4. Alice Cooper, various tours, 1971-present. A man, his axe (chop-chop!), his boa (the constrictor kind, not the feathered kind) and his blade (of the guillotine sort). What more could horror rock fans want?
3. George Harrison, "Long Long Long," from the Beatles' "The Beatles" (better known as the White Album), 1968. Not long after the White Album was released, I was listening to it in a dark room (I think that was my older brother's idea) and "Revolution No. 9" kicked in -- and my 10-year-old brain thought the world was ending.
But a more chilling moment came with "Long Long Long," Harrison's whispery ballad -- which ends with a banshee howl inexplicably high-jacking the song.

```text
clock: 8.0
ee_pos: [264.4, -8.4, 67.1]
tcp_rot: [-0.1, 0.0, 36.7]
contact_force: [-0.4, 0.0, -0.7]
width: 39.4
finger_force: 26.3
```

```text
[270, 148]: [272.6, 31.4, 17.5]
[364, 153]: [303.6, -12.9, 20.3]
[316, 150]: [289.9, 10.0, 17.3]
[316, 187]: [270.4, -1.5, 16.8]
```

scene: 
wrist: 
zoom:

What was George thinking?
2. Dr. Dre with Snoop Dogg, Daz Dillinger, Kurupt and Jewell, "Bitches Ain't @#*%," from the album "The Chronic," 1992. It was one thing for N.W.A. to hurl an F-bomb at the police on their 1990 album "Straight Outta Compton." It was another for Dre, Snoop and others to go mega-misogynistic with this track from Dre's debut album, which took gangsta rap across white picket fences and into the heart of everyday American culture -- the set peaked at No. 3 on Billboard's album chart and sold over three million copies.

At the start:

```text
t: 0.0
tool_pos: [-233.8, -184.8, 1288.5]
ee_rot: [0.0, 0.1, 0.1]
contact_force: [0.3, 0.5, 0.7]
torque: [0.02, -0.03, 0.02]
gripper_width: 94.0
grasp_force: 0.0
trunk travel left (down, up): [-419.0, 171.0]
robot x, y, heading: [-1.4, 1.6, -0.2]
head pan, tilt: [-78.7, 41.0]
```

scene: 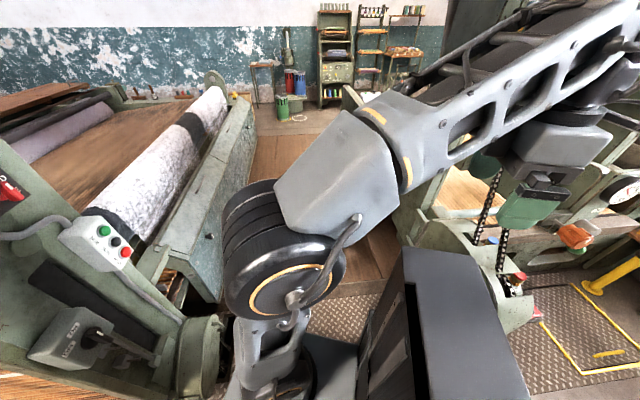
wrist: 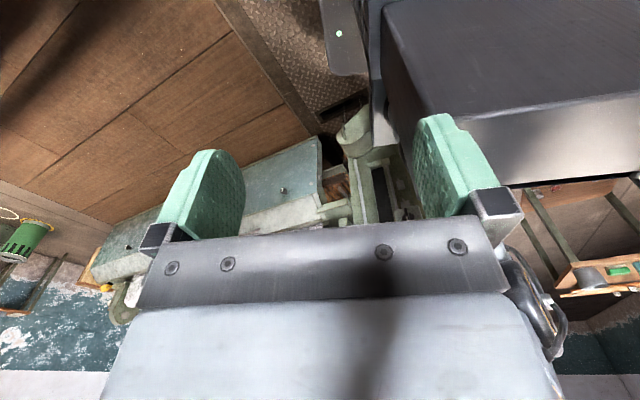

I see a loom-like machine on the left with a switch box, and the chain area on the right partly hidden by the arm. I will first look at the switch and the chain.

1. Al Stewart, "Love Chronicles," title track from the Scottish-born pop-folkie's second album, released in 1969. This sprawling, autobiographical, 18-minute track detailed seemingly every encounter Stewart had experienced with a female, from kindergarten through adulthood. And the gentle-voiced, literary-minded Stewart also deployed a naughty word as he explored his memories of the ladies in his life.
Though pop music historians have variously cited several old blues recordings, Gene Vincent's "Be-Bop-A-Lula" (from 1956), or the numerous recordings of "Louie Louie" as the first record to drop the F-word, some consider Stewart the definitive holder of that crown.
Stewart's deployment (in its gerund form -- ask your English teacher) was all the more shocking because he used the term conversationally, without malice or anger, to contrast the mindless sex of his past with the love (or near-love) he had finally found.
The effect was like John Keats dropping the F-word into "Ode to a Nightingale" ... well, sorta.